Superficially, 2011 seems like a similar case, with mo-cap adventure Tintin appearing just before War Horse, a lavish World War I drama which draws on the sentiment of Wilfred Owen, Siegfried Sassoon, and a little bit of Blackadder Goes Forth. It seems to be another double bill of fun and fable – that is, until you realise that the latter film is a retelling of the Great War from the perspective of a horse.

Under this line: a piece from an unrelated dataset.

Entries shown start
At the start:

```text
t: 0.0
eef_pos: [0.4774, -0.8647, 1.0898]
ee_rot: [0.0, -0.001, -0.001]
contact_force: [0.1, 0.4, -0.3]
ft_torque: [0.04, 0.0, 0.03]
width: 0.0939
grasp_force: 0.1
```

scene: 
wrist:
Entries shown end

In this alternate universe, the moral and emotional heart of the First World War resides in Joey, a young nag from Devon. As war looms, he forms a loving bond with a local farmboy, Albert (Jeremy Irvine), but he is soon conscripted into a cavalry regiment as an officer’s steed, and is ferried to France. There, he experiences the conflict on both British and German sides, observing the atrocity and futility of such a war.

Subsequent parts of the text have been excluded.